=== Task requirements ===
Check each line of the records below for the string "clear", then state how many lines contain it, with no other output.
☆ ☆ ☆ ☆ ☆ ☆ ☆
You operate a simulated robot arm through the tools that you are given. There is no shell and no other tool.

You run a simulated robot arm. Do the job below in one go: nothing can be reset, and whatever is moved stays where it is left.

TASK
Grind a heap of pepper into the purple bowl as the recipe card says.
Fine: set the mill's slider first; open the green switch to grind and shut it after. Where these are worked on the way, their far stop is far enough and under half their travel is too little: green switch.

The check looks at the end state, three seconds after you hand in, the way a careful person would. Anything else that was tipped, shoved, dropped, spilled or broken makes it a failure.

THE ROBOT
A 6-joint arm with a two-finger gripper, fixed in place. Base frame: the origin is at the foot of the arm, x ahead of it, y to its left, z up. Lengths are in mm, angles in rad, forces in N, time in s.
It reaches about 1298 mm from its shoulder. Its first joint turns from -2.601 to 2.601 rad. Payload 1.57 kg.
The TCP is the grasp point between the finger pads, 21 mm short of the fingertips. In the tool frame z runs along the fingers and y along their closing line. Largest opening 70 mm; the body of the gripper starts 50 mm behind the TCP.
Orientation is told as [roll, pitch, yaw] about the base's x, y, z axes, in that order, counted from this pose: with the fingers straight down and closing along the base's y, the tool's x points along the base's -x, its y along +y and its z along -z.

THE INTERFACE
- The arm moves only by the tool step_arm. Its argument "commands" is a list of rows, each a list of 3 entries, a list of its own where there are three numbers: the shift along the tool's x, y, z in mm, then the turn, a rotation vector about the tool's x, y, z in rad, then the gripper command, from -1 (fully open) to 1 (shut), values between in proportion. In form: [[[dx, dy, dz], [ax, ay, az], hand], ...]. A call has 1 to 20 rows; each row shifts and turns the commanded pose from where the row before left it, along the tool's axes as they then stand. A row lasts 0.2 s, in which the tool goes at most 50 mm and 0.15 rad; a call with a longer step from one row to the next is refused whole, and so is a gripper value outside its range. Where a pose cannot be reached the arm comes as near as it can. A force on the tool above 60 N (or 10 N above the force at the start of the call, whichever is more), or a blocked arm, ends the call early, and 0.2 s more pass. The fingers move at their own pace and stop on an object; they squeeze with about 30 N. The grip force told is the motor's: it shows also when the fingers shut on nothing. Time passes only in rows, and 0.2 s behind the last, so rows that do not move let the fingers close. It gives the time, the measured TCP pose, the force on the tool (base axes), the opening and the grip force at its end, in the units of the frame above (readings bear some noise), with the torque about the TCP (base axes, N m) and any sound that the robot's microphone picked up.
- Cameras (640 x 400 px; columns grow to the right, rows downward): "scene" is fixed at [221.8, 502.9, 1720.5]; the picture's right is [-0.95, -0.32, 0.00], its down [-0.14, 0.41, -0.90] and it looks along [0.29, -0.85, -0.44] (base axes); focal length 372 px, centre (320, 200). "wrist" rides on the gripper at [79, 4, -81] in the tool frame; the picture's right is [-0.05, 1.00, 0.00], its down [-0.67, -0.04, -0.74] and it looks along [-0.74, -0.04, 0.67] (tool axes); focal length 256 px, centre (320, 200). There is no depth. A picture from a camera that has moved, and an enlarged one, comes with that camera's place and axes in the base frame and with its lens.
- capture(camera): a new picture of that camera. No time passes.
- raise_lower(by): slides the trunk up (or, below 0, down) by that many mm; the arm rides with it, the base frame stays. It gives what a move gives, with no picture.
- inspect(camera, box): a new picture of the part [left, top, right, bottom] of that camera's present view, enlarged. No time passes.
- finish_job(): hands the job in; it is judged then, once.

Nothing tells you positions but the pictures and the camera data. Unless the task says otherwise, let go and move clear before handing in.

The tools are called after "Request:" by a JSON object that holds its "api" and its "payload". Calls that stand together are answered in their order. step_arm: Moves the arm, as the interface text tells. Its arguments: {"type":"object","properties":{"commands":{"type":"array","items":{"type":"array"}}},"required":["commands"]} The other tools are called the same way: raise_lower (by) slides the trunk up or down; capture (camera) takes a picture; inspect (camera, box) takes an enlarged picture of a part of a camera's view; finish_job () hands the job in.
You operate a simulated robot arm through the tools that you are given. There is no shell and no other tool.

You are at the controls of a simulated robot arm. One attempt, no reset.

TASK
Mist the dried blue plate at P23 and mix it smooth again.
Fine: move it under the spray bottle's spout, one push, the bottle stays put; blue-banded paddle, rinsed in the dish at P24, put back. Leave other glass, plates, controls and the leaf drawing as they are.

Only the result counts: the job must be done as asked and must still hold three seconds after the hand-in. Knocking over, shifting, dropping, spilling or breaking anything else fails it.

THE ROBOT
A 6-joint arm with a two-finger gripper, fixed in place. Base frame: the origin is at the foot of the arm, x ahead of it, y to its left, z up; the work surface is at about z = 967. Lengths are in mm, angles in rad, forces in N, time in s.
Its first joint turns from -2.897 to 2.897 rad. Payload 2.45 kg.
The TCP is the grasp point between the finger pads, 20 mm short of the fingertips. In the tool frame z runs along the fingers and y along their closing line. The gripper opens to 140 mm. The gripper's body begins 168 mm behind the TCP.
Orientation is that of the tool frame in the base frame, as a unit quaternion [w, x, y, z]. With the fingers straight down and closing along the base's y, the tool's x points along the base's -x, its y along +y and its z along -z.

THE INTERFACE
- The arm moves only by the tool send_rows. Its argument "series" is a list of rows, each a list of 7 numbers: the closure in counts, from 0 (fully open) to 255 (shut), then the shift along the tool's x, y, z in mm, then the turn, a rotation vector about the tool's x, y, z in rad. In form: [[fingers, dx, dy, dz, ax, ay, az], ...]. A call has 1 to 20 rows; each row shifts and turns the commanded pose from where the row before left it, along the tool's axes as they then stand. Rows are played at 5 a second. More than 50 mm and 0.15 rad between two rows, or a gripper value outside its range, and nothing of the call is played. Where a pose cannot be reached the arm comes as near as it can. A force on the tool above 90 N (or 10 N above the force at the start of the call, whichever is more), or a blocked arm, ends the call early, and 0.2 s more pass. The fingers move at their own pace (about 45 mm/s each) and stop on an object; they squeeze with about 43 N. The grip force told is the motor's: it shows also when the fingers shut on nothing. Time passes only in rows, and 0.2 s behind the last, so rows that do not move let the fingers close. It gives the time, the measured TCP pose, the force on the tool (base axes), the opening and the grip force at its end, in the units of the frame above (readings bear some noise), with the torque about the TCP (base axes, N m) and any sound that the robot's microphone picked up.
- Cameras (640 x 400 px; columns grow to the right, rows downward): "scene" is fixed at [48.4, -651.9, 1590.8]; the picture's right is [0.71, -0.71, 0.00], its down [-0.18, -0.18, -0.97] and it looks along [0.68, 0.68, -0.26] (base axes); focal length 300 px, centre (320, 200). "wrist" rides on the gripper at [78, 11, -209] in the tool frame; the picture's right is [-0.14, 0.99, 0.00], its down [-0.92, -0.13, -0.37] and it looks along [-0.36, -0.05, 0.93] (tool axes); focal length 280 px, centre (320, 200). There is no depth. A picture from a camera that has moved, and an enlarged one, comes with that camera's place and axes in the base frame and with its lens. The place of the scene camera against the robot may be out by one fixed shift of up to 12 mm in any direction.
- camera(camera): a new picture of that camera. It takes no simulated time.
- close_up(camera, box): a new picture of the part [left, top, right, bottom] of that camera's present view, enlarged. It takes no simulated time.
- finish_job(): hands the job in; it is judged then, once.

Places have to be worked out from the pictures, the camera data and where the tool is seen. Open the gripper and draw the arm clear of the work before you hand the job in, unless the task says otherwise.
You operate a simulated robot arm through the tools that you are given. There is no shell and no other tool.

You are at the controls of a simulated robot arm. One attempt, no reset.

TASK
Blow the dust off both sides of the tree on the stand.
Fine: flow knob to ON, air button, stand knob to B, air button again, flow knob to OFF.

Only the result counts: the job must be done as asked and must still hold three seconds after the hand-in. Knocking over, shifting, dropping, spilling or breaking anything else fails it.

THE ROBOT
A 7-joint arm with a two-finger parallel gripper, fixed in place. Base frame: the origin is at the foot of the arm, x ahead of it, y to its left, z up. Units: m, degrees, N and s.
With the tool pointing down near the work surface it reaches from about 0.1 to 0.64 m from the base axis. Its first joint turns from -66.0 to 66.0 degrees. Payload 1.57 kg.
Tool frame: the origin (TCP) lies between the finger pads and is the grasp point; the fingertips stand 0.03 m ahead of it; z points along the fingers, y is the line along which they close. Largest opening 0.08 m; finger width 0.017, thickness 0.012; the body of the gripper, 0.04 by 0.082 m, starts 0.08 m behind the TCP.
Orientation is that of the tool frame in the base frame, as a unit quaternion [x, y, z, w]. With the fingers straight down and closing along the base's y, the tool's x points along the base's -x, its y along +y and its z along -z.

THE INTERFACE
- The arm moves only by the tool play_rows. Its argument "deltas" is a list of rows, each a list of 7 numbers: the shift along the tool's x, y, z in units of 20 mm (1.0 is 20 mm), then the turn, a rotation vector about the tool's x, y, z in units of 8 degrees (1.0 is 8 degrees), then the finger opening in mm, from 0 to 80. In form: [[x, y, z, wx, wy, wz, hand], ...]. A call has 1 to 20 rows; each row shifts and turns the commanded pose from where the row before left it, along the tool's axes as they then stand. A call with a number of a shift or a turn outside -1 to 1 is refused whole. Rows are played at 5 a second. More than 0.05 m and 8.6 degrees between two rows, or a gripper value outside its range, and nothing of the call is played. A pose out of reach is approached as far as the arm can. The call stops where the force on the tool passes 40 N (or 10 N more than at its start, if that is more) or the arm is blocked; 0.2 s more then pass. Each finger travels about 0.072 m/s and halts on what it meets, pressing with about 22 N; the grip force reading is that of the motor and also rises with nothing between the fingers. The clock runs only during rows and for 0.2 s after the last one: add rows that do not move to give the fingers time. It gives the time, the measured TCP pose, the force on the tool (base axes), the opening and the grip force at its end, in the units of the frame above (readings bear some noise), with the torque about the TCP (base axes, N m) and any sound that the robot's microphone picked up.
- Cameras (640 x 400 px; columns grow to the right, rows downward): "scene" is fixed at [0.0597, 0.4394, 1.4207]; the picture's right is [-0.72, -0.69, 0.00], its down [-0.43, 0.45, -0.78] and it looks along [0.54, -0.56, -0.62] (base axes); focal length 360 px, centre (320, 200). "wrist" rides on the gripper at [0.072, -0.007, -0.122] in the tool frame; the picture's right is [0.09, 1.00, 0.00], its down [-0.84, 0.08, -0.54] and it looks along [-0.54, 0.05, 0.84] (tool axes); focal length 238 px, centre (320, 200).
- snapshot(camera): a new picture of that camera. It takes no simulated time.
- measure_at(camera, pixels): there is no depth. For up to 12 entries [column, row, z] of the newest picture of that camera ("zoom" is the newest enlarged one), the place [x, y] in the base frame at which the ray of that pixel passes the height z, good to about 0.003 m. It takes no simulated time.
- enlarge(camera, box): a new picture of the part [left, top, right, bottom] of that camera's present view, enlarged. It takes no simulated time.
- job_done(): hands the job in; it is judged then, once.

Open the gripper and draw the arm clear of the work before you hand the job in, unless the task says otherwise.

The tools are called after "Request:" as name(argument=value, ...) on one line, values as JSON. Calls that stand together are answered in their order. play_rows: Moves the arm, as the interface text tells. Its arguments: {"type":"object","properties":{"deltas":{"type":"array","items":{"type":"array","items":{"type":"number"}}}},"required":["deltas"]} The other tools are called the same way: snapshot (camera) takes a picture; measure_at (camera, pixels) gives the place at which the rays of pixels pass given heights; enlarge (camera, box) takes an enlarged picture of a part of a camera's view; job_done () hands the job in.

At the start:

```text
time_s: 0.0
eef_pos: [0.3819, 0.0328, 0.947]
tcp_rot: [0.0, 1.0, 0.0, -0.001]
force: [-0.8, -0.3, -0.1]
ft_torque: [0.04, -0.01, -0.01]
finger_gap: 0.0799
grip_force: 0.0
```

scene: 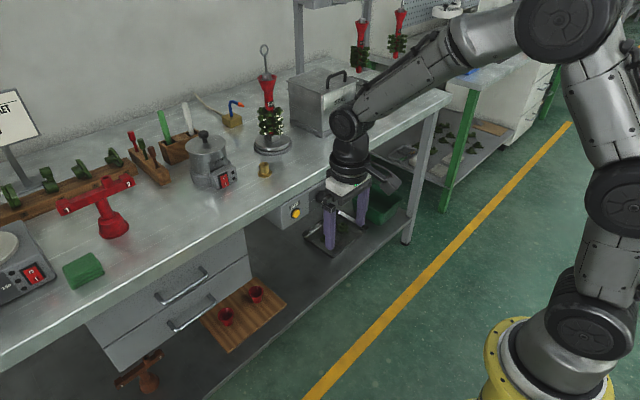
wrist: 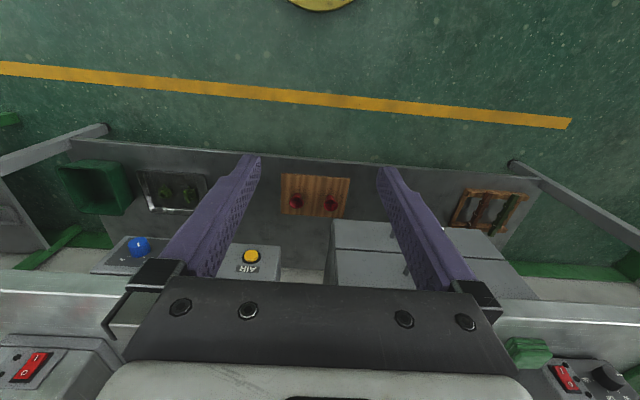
☆ ☆ ☆ ☆ ☆ ☆ ☆
=== Output of the task ===
3